Sessions’ path to remake Justice may be clearer
WASHINGTON — The political cloud over Attorney General Jeff Sessions’ decision to step back from any investigation touching the Trump campaign may have a silver lining for a law enforcement officer who appears preoccupied by violent crime, drugs and immigration.
Now that Sessions will no longer oversee any investigation into the 2016 election, his path to continue a refashioning of the Justice Department may be even clearer. Those efforts began almost immediately after he was sworn in last month. While Thursday’s announcement may have taken attention from trying to chip away at Obama administration priorities, Sessions seems poised to resume the mission he carried into the job. His early words and actions are consistent with the tough-on-crime reputation the former federal prosecutor cultivated as an Alabama senator, and they foreshadow an unmistakable pivot in critical areas of civil rights, criminal justice and drug policy.

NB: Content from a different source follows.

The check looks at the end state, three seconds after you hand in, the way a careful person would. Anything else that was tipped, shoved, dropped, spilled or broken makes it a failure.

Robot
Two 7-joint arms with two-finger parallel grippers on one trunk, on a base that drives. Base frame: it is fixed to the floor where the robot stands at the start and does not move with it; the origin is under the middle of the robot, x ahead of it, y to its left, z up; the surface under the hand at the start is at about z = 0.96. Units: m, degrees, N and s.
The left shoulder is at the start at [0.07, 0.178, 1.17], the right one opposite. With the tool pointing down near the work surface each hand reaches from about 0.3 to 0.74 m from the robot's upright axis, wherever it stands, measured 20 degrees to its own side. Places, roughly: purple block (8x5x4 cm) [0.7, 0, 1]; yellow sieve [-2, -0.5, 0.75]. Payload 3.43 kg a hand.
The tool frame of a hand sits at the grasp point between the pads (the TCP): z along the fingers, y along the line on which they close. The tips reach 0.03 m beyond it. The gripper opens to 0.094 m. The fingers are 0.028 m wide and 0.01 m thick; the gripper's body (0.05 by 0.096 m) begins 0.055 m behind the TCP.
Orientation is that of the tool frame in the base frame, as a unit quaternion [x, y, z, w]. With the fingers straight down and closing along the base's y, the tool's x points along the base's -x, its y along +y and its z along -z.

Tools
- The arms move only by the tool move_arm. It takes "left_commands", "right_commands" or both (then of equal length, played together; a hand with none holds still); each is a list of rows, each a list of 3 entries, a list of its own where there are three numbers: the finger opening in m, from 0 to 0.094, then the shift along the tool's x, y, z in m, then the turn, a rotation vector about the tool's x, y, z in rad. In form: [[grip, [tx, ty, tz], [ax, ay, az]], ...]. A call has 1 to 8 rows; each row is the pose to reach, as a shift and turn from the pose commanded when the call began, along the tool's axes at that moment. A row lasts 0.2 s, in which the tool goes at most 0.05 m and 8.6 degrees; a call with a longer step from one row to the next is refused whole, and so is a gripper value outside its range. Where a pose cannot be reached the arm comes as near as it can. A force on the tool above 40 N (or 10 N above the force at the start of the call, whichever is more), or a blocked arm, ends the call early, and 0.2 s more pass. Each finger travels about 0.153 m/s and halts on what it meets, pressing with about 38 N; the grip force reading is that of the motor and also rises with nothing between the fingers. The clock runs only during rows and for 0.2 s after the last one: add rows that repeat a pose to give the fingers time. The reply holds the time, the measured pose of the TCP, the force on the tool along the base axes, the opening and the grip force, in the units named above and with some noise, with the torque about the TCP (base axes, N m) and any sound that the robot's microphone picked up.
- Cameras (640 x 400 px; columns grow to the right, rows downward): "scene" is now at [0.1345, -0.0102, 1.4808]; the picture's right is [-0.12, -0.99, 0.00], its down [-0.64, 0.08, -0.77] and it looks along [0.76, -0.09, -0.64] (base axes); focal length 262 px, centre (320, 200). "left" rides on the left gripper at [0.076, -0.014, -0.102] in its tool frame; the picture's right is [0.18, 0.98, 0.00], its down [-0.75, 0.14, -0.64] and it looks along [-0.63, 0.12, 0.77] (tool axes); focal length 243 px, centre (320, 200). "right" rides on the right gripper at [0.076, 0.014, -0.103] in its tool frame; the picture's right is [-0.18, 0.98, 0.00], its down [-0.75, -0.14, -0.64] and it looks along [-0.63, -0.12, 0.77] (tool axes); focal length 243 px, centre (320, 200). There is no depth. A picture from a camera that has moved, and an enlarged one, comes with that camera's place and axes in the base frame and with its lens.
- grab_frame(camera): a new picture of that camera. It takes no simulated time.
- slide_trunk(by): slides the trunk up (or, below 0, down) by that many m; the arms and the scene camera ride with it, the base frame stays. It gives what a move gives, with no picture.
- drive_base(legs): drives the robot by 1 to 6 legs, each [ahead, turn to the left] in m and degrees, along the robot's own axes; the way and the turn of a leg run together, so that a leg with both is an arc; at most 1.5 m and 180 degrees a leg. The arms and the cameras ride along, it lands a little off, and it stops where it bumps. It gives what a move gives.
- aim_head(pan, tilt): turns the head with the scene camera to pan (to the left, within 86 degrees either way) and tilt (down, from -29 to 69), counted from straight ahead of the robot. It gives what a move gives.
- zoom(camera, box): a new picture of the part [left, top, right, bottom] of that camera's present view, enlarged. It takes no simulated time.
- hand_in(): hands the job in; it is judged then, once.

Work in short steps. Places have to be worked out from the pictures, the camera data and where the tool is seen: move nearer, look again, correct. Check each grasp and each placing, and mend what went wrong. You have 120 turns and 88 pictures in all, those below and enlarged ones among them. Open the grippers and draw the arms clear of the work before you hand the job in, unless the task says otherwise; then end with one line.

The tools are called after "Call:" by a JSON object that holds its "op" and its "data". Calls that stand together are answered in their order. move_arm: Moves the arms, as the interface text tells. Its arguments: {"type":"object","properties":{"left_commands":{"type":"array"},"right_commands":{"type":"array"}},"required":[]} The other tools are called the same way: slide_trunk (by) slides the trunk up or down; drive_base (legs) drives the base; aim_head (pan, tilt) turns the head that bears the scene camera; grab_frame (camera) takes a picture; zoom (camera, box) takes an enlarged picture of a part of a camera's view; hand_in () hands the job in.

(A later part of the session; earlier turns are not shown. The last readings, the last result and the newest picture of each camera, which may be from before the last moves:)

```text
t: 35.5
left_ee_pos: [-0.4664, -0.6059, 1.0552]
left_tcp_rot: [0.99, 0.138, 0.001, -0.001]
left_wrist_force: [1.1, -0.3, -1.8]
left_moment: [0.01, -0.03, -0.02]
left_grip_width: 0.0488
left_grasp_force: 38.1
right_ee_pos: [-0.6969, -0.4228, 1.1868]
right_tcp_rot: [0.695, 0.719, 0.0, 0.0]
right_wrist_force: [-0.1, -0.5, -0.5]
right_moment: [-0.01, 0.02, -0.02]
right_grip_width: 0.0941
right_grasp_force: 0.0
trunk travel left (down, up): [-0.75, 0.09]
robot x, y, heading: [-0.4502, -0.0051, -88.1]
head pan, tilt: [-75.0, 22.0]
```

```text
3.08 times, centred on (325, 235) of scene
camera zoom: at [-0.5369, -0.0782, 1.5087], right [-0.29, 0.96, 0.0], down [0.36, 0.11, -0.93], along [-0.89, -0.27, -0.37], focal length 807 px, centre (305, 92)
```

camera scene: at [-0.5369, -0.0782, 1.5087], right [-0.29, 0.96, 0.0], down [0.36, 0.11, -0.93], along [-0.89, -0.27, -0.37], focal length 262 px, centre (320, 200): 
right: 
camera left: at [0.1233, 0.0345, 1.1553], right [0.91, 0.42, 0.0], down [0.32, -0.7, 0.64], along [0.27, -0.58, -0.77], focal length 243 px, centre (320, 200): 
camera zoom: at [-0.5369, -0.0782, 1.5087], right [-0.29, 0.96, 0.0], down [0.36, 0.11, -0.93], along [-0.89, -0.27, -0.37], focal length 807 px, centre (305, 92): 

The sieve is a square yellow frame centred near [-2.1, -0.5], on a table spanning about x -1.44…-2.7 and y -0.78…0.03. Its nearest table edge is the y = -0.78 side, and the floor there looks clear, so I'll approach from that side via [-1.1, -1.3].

New attorneys general routinely arrive with their own agendas. But the speed with which Sessions has moved to undo some of the legacy items of his Democratic-appointed predecessors has dismayed critics and caused observers to take notice. “There have been transitions before where the department headed off in new directions, but there is traditionally a period of new people coming in and studying and learning about issues before taking bold and dramatic new policy directions,” said William Yeomans, who spent nearly 30 years at the department. “This is probably unprecedented in the speed and dramatic change in course that’s happened.”